PwC Announces 1,800 Job Cuts Amid Restructuring Efforts, First Major Layoff Since 2009

PricewaterhouseCoopers (PwC) is set to cut around 1,800 jobs in the US, affecting about 2.5% of its workforce. This marks the company’s first significant layoff since 2009, and it will impact roles across business services, audit, and tax departments. The move is part of a broader restructuring aimed at addressing a slowdown in demand for some of PwC’s advisory services.
The layoffs will primarily affect advisory, products, and technology operations, with half of the impacted employees based outside the US. PwC’s US leader, Paul Griggs, explained that the firm is positioning itself for the future by creating capacity for investment and responding to market opportunities.

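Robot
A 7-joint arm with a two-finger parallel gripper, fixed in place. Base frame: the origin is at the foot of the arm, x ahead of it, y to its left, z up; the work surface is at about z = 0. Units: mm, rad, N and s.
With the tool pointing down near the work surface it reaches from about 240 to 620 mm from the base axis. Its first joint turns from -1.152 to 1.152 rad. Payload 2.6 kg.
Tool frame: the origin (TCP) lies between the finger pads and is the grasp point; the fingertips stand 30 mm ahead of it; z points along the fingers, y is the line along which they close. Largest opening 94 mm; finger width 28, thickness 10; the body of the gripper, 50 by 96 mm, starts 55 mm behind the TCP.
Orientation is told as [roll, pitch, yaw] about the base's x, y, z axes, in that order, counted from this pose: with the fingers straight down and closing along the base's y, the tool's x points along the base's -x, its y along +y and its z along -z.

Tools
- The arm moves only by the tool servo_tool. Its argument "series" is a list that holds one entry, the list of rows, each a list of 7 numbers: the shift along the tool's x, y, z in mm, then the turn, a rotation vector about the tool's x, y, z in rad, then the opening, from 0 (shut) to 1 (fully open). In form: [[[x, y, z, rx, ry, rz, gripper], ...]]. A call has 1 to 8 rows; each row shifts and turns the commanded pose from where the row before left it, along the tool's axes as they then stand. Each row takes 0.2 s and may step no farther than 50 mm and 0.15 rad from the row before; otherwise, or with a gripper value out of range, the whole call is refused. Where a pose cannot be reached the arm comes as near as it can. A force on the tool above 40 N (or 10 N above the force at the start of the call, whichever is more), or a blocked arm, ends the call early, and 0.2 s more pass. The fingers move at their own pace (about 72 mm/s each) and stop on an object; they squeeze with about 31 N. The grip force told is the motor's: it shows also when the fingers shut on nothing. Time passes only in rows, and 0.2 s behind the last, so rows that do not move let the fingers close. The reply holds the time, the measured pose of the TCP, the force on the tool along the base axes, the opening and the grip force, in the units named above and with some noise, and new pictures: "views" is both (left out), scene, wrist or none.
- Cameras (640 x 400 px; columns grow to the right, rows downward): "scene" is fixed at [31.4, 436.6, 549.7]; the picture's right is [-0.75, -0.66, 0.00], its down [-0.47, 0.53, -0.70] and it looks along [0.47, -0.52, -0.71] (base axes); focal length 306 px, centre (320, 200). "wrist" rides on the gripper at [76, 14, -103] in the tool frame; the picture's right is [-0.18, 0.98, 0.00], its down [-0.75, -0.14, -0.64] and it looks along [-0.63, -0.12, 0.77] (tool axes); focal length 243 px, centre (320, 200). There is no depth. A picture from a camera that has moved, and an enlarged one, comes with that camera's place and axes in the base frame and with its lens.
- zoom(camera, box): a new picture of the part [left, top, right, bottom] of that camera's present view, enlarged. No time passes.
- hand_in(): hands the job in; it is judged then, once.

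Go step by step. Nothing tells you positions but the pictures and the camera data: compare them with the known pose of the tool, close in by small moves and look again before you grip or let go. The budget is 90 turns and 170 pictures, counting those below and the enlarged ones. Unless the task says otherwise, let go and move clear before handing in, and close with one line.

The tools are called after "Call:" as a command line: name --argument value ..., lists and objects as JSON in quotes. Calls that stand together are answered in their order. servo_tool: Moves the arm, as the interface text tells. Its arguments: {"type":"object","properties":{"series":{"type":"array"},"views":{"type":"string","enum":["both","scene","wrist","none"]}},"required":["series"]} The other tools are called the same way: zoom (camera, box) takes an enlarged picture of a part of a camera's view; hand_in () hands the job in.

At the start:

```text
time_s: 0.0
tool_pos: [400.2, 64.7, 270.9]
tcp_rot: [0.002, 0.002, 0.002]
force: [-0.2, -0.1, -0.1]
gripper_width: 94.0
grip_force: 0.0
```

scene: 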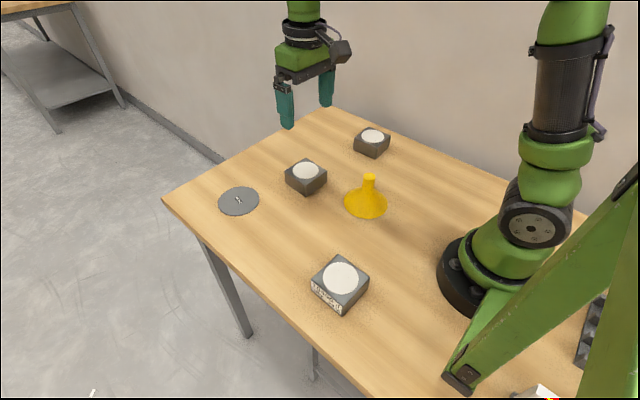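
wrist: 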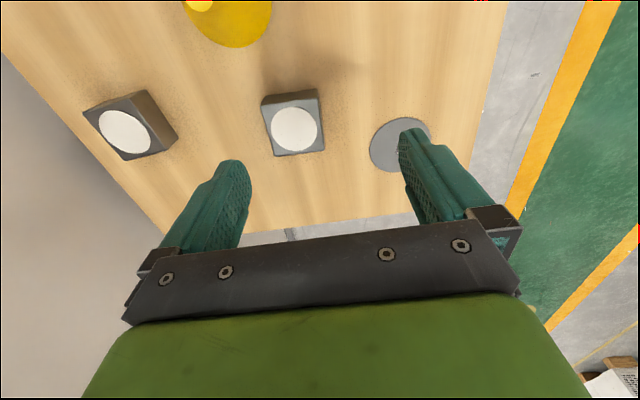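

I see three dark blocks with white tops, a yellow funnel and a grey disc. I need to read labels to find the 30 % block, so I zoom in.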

The announcement comes as PwC seeks to remain competitive amidst changing market dynamics, especially as it integrates its products and technology teams with other business lines. Tim Grady, the company’s US chief operating officer, noted that the firm is aligning its workforce to better support its evolving strategy.
This restructuring also coincides with challenges in PwC’s China office, where the firm recently lost a major client, Country Garden Holdings, amid scrutiny over its auditing of China Evergrande Group. PwC has faced layoffs and cost-cutting in China as several firms, including Bank of China, have severed ties with the auditor due to missed deadlines and other issues.